[START GIVEN DATA]
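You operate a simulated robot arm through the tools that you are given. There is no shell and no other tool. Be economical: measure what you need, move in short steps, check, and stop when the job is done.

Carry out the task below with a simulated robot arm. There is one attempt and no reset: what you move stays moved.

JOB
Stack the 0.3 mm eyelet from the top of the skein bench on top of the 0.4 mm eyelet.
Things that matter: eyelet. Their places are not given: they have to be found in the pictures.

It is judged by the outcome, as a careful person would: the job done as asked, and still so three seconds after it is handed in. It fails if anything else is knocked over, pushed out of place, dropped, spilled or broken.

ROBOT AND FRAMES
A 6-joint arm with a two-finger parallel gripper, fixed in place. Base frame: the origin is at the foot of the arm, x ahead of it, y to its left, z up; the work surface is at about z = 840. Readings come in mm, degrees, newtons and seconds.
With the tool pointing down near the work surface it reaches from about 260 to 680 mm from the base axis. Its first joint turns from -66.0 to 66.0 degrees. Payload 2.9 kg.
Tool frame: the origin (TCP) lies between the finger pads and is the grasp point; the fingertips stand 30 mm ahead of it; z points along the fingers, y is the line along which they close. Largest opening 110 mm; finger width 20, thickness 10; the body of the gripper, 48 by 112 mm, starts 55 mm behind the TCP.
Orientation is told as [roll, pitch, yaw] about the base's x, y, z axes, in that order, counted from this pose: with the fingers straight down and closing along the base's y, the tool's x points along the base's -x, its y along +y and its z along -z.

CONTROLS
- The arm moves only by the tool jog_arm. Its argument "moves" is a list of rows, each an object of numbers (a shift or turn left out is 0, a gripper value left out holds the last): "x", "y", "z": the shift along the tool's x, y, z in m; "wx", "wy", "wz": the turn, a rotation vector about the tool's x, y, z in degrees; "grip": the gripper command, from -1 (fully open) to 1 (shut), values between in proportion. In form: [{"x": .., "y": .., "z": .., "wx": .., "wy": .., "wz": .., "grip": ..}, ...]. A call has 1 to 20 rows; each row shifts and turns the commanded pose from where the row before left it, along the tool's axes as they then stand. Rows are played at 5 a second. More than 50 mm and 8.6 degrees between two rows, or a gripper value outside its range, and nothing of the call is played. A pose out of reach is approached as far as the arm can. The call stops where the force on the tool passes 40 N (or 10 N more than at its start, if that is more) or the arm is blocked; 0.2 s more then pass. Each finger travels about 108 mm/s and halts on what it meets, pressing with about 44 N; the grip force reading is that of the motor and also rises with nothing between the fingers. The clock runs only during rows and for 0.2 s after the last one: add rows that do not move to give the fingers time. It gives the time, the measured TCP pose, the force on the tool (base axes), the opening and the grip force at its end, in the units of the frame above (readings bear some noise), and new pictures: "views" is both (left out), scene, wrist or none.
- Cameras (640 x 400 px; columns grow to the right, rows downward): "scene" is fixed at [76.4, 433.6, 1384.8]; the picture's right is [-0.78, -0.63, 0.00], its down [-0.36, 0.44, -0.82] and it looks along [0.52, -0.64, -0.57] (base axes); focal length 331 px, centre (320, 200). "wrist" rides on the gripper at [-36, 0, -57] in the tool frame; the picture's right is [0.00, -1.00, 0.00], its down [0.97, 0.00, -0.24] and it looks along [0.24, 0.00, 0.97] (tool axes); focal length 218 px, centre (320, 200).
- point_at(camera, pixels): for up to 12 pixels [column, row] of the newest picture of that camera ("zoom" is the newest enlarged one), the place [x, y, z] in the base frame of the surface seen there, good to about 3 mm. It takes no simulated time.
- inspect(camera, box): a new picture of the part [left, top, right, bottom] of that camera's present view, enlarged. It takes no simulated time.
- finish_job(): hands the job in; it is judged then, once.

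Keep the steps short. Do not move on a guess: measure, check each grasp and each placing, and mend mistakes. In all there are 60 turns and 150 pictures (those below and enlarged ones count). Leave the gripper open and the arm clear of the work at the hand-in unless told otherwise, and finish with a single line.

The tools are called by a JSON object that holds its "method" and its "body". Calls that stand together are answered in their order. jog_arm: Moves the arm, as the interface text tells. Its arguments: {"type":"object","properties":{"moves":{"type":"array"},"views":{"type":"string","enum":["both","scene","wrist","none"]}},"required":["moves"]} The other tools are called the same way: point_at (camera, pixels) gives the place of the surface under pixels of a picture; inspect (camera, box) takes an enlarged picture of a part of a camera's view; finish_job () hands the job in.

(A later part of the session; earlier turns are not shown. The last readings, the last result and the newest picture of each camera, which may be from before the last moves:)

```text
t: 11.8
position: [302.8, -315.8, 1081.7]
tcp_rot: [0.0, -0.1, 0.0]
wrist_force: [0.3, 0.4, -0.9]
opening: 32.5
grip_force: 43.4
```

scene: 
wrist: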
[END GIVEN DATA]
[START PAGE TEXT]
The Rocket Ship Takes Off
By
I have good news and bad news. The bad news is the big record companies are dead. The good news is the big record companies are dead. Gone are the days of Columbia Records signing trumpeter Wynton Marsalis to a million dollar contract and then promoting the hell out of his vision of jazz, selling his records and supporting his touring. While the major labels were reassessing all forms of music from pop to hip-hop, jazz slipped further and further off the national radar. Sales of jazz recordings fell from 2% of total sales to something like 1%.
But this is good news, why? Because pushing jazz and improvised music out of major labels has been a windfall for small labels, independent artists and jazz listeners.
Think about it, innovation in jazz has rarely come from the major labels anyway. Alfred Lion's Blue Note Records was once just a small start-up, as was Jost Geber's FMP (Free Music Production). Pioneering presenters, like today's Emanem label under the command of Martin Davidson, and Portugal's Clean Feed, push the boundaries of jazz and improvised music. Hell, even the neocons, the Marsalis family, started their own label. Artists today do not require the stamp of approval by a major label to present their music. Trumpeter Dave Douglas established Greenleaf Music, Jonas Kullhammar Moserobie, and Peter Gordon with Matthew Shipp Thirsty Ear, to name just a few. Music that once never made it past the old corporate boardroom and into the recording studio is being lovingly produced in studios, basements, garages and captured live. The boundaries of exactly what constitutes the kingdom of jazz and improvised musics are ever expanding.
This column will explore some of the latest efforts by small labels, innovative and entrepreneurial artists, and boundary skating musicians that push the definition of what it means to be a jazz and improvising artist. The question, "is it jazz?" will never be asked (or answered) here. What is vital to the advancement of this thing called jazz is that the answers found here will be to the questions, "What the hell was that?" "Is it interesting?" and "Why is this important?"
Let's begin our travels.
Travis Laplante
Heart Protector
Skirl Records
2012
Nowhere is the exploration of the space ways more extreme than in solo performance. It is perhaps also the most consequential. Ever since Anthony Braxton's For Alto (Delmark, 1968) and Tenor And Fallen Angels (hatOLOGY, 1977) by Joe McPhee were released, connoisseurs of the solo improvisor have sought out musicians such as Travis Laplante. The saxophonist can be heard in the band Little Women, beside fellow saxophonist Darius Jones or in a new quartet with Ingrid Laubrock. His Heart Protector (Skirl, 2011) is a solo tenor outing that in five tracks travels the space between meditative multi-phonics to some circular-breathing overblown passages. Laplante has a sound, like say Evan Parker, that can easily hypnotize and mesmerize listeners. The highlight here might be the simple melody of "The Tear Dam," played as a repeating pattern that swells with emotion, leaving the listener wanting just a little bit more. His contribution to sound is the ongoing efforts to standardize extended saxophone techniques.
[END PAGE TEXT]
DIRECTION> In the page text, find "This column will" and reproduce everything up to and including "begin our travels.".

COMPLETED TASK>
This column will explore some of the latest efforts by small labels, innovative and entrepreneurial artists, and boundary skating musicians that push the definition of what it means to be a jazz and improvising artist. The question, "is it jazz?" will never be asked (or answered) here. What is vital to the advancement of this thing called jazz is that the answers found here will be to the questions, "What the hell was that?" "Is it interesting?" and "Why is this important?"
Let's begin our travels.